It was my fault for posting the menu on Twitter. I should have known that anything on there would be at once a focal point for all opinion on the planet, from the good to the bad to the warranted or the frankly irrelevant. It is a funny place is Twitter; a hot bed of hot takes mostly nabbed from someone else and passed-off as their own for likes, credence, and virtue signalling . It’s Elon’s fault they probably screamed at the phones whilst telling me that the menu is too expensive, too cheap, grammatically incorrect, and – my personal favourite – nothing like the Spanish food they cook at home. I only said that after three dishes it was the Spanish restaurant that Birmingham desperately needed; a fair point given that the present Spanish highlights in the city amount to 241 on sangria at the one in Grand Central or the bloke selling churro on New Street. Those churros are six quid by the way. Please provide address details so that I can come and eat better ones at your house for less. God, it’s tiring. The only thought that gets me through it is by imagining some Spanish blogger presently getting chastised by an old perma-tanned English bloke living in the Canaries for a picture of a plate of fish and chips. It’s never gravy and curry sauce, Juan. How bloody dare you insult the food. It’s also too bloody expensive. Every home in England could do you better.

The building that now houses Plates by Purnell’s used to be Spanish in notion. It wasn’t very good. They had the cheap meal deals that drew in the accountants fresh off their lunchtime meetings and a location just far enough from New Street to be described by the worst of the internet as a ‘hidden gem’. It’s probably best described by a previous friend of mine who went and quite liked it “even if the cured meats came straight from the fridge of Lidl”. In that way, Plates, as I’m herein calling it, is a massive upgrade. The meats, oils, and quintessentially Spanish bits have come from a top supplier. They sell brandy-heavy jugs of sangria and have a good list of sherry. The room with its faux plants and distressed tiles is camp and over-the-top, accurately described that very evening by Glynn Purnell as a 70’s wine bar. In the summer they’ll pull the bifold doors back and have a few tables outside, hopefully, one presumes, to stop it being so hidden. Those hidden gems, you can never find them.

The food is mostly authentic, and when I say mostly, it comes with a few caveats.
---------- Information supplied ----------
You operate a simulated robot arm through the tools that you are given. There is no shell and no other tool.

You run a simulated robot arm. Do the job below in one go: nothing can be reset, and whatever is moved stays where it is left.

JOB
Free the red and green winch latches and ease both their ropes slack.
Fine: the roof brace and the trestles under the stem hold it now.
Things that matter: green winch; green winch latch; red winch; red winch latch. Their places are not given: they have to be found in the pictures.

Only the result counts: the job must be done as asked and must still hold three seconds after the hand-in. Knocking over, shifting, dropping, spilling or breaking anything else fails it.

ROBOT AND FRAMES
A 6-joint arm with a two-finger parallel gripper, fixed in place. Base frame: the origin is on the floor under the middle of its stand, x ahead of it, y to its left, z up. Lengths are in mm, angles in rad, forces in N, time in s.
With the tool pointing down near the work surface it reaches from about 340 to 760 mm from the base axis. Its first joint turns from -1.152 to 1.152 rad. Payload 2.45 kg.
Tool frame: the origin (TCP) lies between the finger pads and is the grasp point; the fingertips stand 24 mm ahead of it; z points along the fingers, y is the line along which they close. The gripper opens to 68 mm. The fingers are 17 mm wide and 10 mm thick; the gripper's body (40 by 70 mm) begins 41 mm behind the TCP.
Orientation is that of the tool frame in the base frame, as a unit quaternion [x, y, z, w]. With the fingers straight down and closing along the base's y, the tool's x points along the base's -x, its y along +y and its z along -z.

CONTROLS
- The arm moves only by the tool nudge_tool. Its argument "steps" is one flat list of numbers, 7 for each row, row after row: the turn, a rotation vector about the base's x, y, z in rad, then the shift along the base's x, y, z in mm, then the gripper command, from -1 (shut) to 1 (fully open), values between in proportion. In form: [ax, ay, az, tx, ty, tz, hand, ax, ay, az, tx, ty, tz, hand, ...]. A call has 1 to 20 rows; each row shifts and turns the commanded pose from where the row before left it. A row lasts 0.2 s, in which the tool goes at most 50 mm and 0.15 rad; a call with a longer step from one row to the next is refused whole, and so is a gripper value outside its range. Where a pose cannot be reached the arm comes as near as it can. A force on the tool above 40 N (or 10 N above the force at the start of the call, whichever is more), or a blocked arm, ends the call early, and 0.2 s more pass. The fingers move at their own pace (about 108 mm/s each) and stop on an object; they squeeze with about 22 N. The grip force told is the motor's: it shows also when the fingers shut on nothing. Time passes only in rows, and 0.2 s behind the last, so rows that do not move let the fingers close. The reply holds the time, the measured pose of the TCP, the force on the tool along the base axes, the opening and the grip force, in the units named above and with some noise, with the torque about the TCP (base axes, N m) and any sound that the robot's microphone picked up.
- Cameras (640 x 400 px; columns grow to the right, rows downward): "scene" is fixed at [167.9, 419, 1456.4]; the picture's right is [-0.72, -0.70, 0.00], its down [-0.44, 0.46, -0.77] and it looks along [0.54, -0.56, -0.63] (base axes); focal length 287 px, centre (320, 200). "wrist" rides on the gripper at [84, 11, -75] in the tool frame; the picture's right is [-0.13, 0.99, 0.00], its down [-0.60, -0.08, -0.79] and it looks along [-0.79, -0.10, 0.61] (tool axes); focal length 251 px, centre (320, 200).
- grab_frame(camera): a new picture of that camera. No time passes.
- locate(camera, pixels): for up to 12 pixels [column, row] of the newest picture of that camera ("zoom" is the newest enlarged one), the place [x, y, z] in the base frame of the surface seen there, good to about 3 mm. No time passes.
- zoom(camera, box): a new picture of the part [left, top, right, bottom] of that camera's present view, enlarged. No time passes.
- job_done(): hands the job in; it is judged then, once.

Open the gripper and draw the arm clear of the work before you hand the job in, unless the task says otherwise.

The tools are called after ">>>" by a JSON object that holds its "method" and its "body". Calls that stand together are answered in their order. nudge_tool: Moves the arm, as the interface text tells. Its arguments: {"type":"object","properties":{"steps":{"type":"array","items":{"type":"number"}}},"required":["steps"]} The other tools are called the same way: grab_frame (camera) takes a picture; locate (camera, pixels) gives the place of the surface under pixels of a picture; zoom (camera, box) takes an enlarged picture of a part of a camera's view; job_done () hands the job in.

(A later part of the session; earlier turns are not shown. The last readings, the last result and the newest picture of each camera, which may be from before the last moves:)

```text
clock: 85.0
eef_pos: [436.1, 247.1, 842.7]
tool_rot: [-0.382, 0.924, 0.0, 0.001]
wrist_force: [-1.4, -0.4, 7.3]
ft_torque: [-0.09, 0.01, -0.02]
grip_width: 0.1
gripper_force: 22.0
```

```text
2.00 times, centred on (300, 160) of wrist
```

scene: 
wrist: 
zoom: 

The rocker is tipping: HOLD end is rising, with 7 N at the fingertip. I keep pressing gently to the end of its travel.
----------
Serving the tomato pulp on the side of the pan con tomato so that the toast stays firm is going to be enough to get that Spanish bull charging towards Glynn, and that’s before I get anywhere near to the creme catalan later. But mostly its earnest and humble. The olives are briney and bright, thanks to the dainty pickled onions and charred cubes of peppers. Another little bowl has artichokes taking a dip in some excellent olive oil. The patatas bravas are the best I can recall eating in the UK. Maybe they could be a little crispier on the edges but the sauce has an alluding deep smokey heat.
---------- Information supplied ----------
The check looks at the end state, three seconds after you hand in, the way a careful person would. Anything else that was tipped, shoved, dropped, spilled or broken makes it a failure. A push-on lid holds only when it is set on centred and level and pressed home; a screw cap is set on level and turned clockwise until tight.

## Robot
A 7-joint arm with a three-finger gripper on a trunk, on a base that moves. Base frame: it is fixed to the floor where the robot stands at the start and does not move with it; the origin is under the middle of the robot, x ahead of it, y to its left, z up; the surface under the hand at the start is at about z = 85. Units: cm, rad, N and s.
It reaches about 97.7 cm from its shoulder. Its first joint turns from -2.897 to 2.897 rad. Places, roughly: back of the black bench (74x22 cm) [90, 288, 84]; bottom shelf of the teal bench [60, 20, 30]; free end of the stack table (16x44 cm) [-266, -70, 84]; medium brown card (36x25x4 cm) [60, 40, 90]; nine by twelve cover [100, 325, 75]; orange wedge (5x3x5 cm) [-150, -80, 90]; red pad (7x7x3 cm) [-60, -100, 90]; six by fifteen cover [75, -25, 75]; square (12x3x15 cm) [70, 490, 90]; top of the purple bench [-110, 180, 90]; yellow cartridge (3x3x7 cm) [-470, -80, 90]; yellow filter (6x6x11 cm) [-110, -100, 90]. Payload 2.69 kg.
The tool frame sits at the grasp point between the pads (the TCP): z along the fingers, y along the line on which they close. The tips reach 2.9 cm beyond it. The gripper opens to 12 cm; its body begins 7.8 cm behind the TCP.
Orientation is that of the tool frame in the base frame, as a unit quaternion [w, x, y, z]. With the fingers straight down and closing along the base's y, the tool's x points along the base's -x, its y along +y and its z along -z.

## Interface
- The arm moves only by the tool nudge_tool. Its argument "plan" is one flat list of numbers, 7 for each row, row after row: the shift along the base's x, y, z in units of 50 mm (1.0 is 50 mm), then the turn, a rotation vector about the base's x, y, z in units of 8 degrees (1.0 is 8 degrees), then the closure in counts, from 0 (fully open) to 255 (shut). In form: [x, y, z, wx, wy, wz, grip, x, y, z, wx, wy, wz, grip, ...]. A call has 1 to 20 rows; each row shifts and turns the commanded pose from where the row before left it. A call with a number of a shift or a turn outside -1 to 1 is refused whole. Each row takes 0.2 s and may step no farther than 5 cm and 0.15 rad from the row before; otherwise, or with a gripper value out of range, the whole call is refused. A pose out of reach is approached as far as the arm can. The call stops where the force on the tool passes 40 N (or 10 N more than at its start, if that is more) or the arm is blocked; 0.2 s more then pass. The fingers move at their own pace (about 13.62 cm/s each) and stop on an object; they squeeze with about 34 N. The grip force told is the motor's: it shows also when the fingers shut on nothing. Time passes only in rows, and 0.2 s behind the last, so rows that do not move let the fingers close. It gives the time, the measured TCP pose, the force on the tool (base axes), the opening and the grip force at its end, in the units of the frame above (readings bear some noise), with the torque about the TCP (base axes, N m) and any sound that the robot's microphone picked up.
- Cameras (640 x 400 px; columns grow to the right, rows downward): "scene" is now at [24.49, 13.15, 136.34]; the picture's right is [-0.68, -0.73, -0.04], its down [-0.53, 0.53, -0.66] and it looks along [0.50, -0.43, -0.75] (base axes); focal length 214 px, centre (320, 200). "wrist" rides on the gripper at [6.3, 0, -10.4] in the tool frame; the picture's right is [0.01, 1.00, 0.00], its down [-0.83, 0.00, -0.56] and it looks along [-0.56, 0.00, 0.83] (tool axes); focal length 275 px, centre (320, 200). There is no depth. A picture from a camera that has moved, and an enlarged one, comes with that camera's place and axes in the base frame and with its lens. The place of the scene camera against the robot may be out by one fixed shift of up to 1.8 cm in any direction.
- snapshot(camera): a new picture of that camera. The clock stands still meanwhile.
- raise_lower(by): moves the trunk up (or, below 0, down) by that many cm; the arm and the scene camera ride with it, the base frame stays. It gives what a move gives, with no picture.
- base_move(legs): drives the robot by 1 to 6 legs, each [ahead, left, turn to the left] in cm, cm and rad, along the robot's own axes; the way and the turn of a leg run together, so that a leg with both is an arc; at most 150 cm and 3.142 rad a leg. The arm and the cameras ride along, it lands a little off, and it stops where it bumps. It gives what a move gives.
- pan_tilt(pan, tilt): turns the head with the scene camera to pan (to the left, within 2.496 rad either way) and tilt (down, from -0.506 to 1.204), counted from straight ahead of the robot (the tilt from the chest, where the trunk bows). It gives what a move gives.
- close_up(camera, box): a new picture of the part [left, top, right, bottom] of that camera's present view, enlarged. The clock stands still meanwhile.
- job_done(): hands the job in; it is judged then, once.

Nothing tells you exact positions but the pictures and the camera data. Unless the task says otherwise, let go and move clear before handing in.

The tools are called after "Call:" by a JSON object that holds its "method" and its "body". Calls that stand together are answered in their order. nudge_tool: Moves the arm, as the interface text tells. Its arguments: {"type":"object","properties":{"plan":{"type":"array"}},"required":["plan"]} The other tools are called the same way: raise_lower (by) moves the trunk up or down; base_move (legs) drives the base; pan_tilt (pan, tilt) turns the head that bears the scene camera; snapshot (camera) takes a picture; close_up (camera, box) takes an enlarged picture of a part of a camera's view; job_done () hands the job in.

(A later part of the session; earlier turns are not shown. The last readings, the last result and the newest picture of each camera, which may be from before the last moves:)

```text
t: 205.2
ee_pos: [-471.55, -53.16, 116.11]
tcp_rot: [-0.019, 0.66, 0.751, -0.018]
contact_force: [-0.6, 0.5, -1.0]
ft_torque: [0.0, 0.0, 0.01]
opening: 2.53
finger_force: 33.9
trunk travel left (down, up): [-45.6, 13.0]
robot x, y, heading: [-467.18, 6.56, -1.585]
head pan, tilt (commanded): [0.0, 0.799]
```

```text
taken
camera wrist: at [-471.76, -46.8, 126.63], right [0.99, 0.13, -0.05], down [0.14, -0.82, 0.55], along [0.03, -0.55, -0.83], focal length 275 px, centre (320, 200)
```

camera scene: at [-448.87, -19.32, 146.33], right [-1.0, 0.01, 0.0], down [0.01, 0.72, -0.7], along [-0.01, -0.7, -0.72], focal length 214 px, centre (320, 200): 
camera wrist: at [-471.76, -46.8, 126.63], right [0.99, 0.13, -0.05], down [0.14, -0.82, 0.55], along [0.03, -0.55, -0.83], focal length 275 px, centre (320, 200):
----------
We eat a lot of the menu and love almost all of it. A salad of charred lettuce has anchovy and a crunchy topping that I think is freekah but likely very wrong. Aubergine chips are soft and moreish, drenched in truffled honey, whilst a cassoulet of chickpeas is a tangle of onions, peppers, and capers. I think it’s a little flat on seasoning at first and then realise it’s very much not. The most expensive of the above dishes is £7.50, whilst the cod is the most expensive on the menu at £9. You can’t miss that cod. The portion size is generous and the cookery spot on. The sauce has a beautiful lactic quality that stands-up the paprika. You will chase the last of the sauce around the peripherals of the bowl.




Possibly my favourite dish is the simplest. Chorizo in red wine has super high-quality chorizo in a sauce that is reminiscent of French onion soup that has the swagger of a two-bottle-a-night rioja drinker. Order extra bread and sit in the bowl until the liquid levels drop and the bread has a new life of its own. Eat the last of the chorizo, get the sodden bread down the shaft and book The Camino de Santiago. Celebrate with the garlic prawns that are beautifully cooked but maybe not as breath-honkingly pungent as they could be. A pork fillet is cooked to medium as it should be, with more of that very good tomato sauce. I’m going to stick this here right now and say that the only people who will criticise Plates are those who don’t eat here.





Two desserts to finish. A lemon and poppy seed sponge is basically a fancy lemon drizzle cake, and the “creme catalan” which comes in inverted brackets given its a caramel mousse and cracker, which tastes great on its own and even better with a glass of sherry dashed into it. I know, internet, it’s not a creme caramel. Please think of it as something you’d get over the road in his one star restaurant and stop shouting at me. The bill with some cocktails was about £80 a head though you could do it much cheaper by being less greedy. And when I say ‘about’ its because the bill was paid before I had a chance to see it. I can see myself spending a lot of time at Plates by Purnells. At lunch or dinner, for an inexpensive bite to eat with a glass of something red. I really hope they sort the wording on the menu out because I can’t handle any more flack and they’ll be judged on the food alone, which is undeniably excellent.